--- Begin Collected material ---

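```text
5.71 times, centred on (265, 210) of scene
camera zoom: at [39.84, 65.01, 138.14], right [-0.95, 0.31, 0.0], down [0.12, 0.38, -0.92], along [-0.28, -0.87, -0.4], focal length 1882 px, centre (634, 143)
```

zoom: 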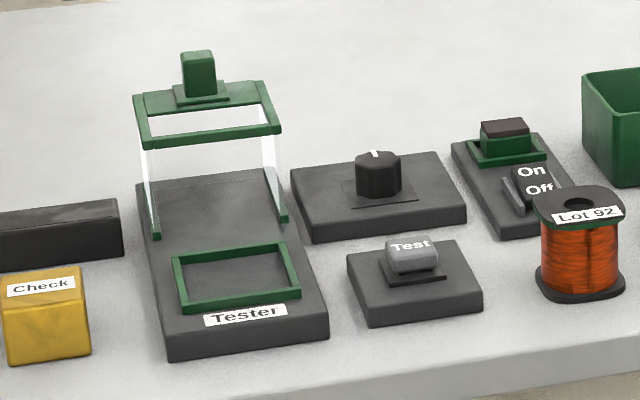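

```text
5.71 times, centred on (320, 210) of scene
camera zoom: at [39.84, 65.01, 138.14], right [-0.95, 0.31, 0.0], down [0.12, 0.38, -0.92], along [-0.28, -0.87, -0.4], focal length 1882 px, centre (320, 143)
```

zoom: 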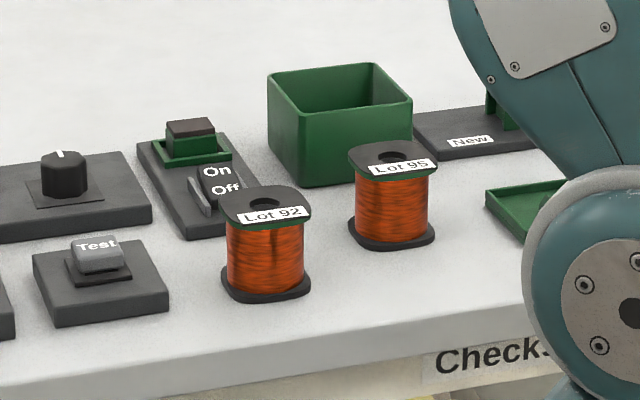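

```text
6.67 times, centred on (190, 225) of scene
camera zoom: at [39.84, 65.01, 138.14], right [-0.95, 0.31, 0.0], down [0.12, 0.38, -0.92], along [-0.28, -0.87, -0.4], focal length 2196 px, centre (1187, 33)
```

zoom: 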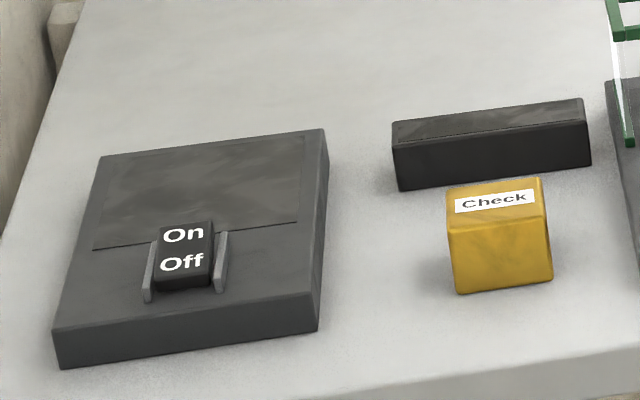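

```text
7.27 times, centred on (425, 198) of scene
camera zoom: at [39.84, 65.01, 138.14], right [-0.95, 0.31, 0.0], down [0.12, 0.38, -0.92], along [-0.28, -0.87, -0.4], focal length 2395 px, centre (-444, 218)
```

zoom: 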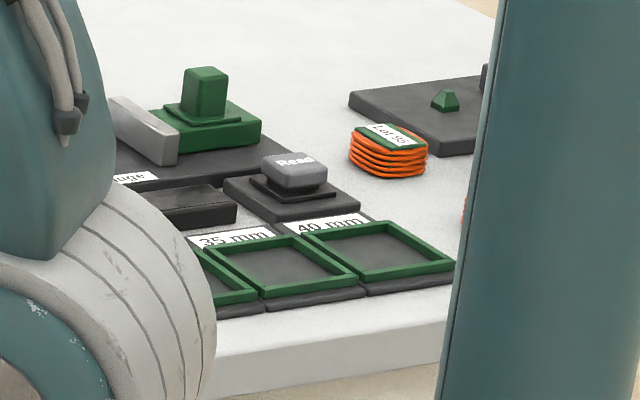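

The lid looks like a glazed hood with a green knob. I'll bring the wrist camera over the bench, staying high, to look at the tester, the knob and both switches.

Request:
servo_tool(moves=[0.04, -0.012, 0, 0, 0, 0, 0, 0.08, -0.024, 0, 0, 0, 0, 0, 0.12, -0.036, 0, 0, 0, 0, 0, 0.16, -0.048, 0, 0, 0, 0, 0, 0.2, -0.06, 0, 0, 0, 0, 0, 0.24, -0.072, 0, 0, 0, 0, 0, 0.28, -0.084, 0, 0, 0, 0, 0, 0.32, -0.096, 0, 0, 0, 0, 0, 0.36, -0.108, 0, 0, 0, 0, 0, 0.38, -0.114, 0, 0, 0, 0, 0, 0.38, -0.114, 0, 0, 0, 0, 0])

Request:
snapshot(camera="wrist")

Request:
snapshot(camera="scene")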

--- End Collected material ---

Instructions to follow:
Print the complete listing exactly as it stands, without its pictures.

Answer to the task:
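```text
5.71 times, centred on (265, 210) of scene
camera zoom: at [39.84, 65.01, 138.14], right [-0.95, 0.31, 0.0], down [0.12, 0.38, -0.92], along [-0.28, -0.87, -0.4], focal length 1882 px, centre (634, 143)
```

zoom: 

```text
5.71 times, centred on (320, 210) of scene
camera zoom: at [39.84, 65.01, 138.14], right [-0.95, 0.31, 0.0], down [0.12, 0.38, -0.92], along [-0.28, -0.87, -0.4], focal length 1882 px, centre (320, 143)
```

zoom: 

```text
6.67 times, centred on (190, 225) of scene
camera zoom: at [39.84, 65.01, 138.14], right [-0.95, 0.31, 0.0], down [0.12, 0.38, -0.92], along [-0.28, -0.87, -0.4], focal length 2196 px, centre (1187, 33)
```

zoom: 

```text
7.27 times, centred on (425, 198) of scene
camera zoom: at [39.84, 65.01, 138.14], right [-0.95, 0.31, 0.0], down [0.12, 0.38, -0.92], along [-0.28, -0.87, -0.4], focal length 2395 px, centre (-444, 218)
```

zoom: 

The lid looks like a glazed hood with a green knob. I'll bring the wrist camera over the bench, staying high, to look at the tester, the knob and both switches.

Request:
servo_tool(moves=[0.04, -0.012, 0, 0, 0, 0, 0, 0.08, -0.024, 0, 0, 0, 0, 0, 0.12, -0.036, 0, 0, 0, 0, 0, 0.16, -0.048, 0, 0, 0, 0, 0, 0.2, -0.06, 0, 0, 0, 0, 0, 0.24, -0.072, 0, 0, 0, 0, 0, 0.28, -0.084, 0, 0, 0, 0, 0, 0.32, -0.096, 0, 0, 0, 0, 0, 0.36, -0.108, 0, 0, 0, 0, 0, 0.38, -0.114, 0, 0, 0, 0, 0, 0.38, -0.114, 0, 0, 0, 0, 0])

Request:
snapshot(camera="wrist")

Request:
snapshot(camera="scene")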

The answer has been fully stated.